Coisas que acontecem. Pode parecer que são coisas que não interessam para nada mas é ilusão: interessam e muito. Se vou com alguma coisa que não me parece bem, é razão suficiente para ficar a tender para o indisposto e, com isso, o dia pode ficar irreversivelmente toldado e, lá está, pode até haver o risco de, com a minha indisposição, toldar o dia a quem não tem nada a ver com o assunto. É, em ponto pequeno, aquilo da borboleta que espirra na China e o gato no Chile, sem saber por quê, ficar com o pelo eriçado.
E também escolho o perfume em função do dia, de como vai ser o programa de festas, da roupa que visto, da disposição que antecipo: o perfume é uma peça relevante do cenário que monto em mim.
Aos poucos, tenho-me vindo a transformar. Depois da extrema lealdade, agora vario completamente. O Nº 5 continua o ser o special one até porque, em mim, se transforma de uma maneira que me agrada muito. Não é pesado, não é quente, não é cansativo. Pelo contrário, é leve, subtil, íntimo. Tenho lido muito sobre perfumes e sei que os perfumes são diferentes, ou melhor, evoluem diferentemente ao longo do dia, consoante a pele em que pousam. Mas a partir do momento em que comecei a ousar, primeiro dentro dos Chanel, depois com um que consumi com o maior prazer e que infelizmente deixou de ser comercializado (pelo menos nas perfumarias que costumo frequentar), o She Wood da DSquared2, fui-me libertando.
for Bulgari
Creio que já contei: no outro dia, deixei-me tentar por um da Elizabeth Arden: figo e chá verde. Uma coisa... Invulgar e, no entanto, de tal maneira cativante...
Reza assim a sua descrição:
Inspired by the lusciously sweet fruit, Elizabeth Arden Green Tea Fig takes you to a rustic countryside full of sparkle, warmth and laughter. A burst of Clementine, Green Tea Accord, Kadota Fig, Violet Leaf and Musk wrap you in the refreshing simplicity of this musky fruity floral. Green Tea Fig. Delight your senses.
E só estas palavras já contêm, em si, o perfume de todo um bouquet de emoções. Isto dos perfumes é uma arte. Cada vez mais acho isso.
Penso que é por descender dos bichos do interior da terra que tenho os sentidos todos muito activos.
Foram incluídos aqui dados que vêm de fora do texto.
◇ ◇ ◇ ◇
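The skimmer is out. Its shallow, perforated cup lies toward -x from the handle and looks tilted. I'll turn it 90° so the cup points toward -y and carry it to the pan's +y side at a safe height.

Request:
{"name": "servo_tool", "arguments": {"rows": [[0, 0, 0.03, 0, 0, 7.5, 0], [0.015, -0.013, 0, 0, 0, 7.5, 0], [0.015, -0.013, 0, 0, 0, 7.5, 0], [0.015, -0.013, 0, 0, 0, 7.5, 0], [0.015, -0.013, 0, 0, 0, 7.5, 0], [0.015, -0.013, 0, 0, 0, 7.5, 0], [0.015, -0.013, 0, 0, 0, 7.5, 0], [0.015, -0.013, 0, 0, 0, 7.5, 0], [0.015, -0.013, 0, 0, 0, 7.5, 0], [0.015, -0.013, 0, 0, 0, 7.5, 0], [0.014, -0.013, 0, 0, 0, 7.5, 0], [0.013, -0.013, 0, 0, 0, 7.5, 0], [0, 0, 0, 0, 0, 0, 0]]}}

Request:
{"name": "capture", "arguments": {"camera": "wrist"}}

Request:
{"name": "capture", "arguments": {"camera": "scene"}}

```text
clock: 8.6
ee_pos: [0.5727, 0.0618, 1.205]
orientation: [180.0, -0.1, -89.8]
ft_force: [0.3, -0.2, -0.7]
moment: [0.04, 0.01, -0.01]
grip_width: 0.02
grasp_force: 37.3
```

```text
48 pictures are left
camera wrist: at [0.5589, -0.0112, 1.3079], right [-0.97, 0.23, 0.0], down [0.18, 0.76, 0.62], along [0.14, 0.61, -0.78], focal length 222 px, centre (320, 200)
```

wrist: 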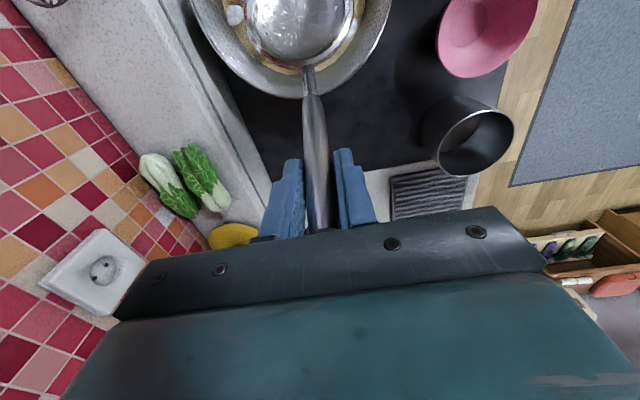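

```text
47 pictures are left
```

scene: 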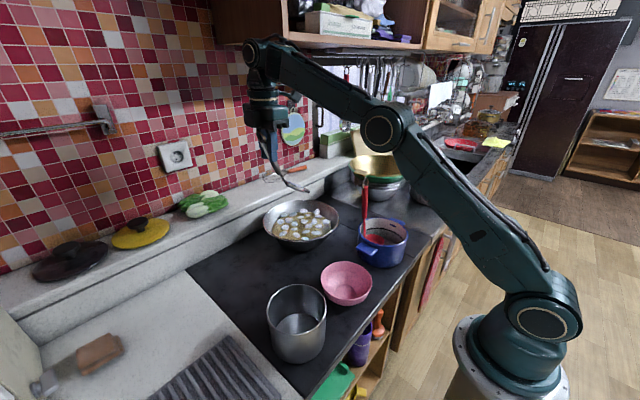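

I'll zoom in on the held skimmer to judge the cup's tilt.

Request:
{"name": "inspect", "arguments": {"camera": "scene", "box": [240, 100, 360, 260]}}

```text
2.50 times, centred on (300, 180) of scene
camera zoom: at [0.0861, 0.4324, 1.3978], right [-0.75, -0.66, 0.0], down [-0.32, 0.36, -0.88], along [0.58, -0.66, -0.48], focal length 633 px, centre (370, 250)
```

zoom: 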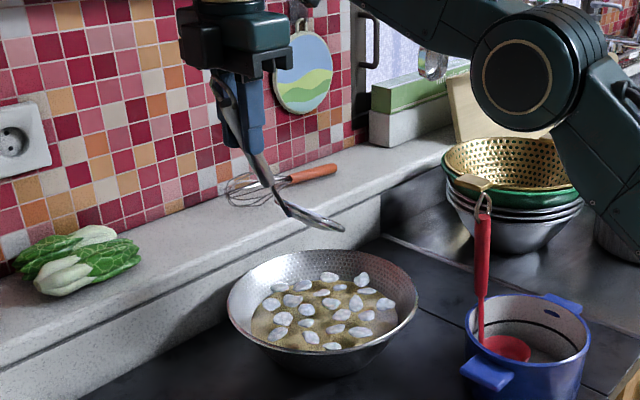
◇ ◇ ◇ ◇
Nunca me deu para me doutorar e acho que nunca dará. Não teria paciência para perseguir um tema, um único tema, e aprofundá-lo, dissecá-lo, mumificá-lo, transpô-lo para um texto encavalitado por números e deitado sobre um rodapé sempre pejado de anotações que não são senão a ferramentaria transformada em bibelot. Coisa boa para gente paciente e muito dada ao intelecto, coisa que duplamente não sou. Eu é mais sentidos. Os seis.
Há bocado vi um artigo que pensei que me ia interessar: Il rapporto fra profumi, libri e letteratura. Mas não, nada do que eu pensaria. Estabelecer uma relação entre literatura e perfumes parece-me uma boa ideia mas uma coisa mais na base de um quizz. A gente dizia os livros de que gosta e um algoritmo adivinhava qual a fragrância que melhor nos assenta. Fiz agora uma pesquisa e há vários quizz para identificar a fragrância que melhor nos assenta mas tudo na base da banalidade, nada na base das preferências literárias. Portanto, o artigo desiludiu-me: é chato e não me traz dicas interessantes.
Um blog que gosto de espreitar é o Bois de Jasmin. Tudo ali é de bom gosto. E depois há muita gente a comentar, com conversas curiosas, todo um mundo.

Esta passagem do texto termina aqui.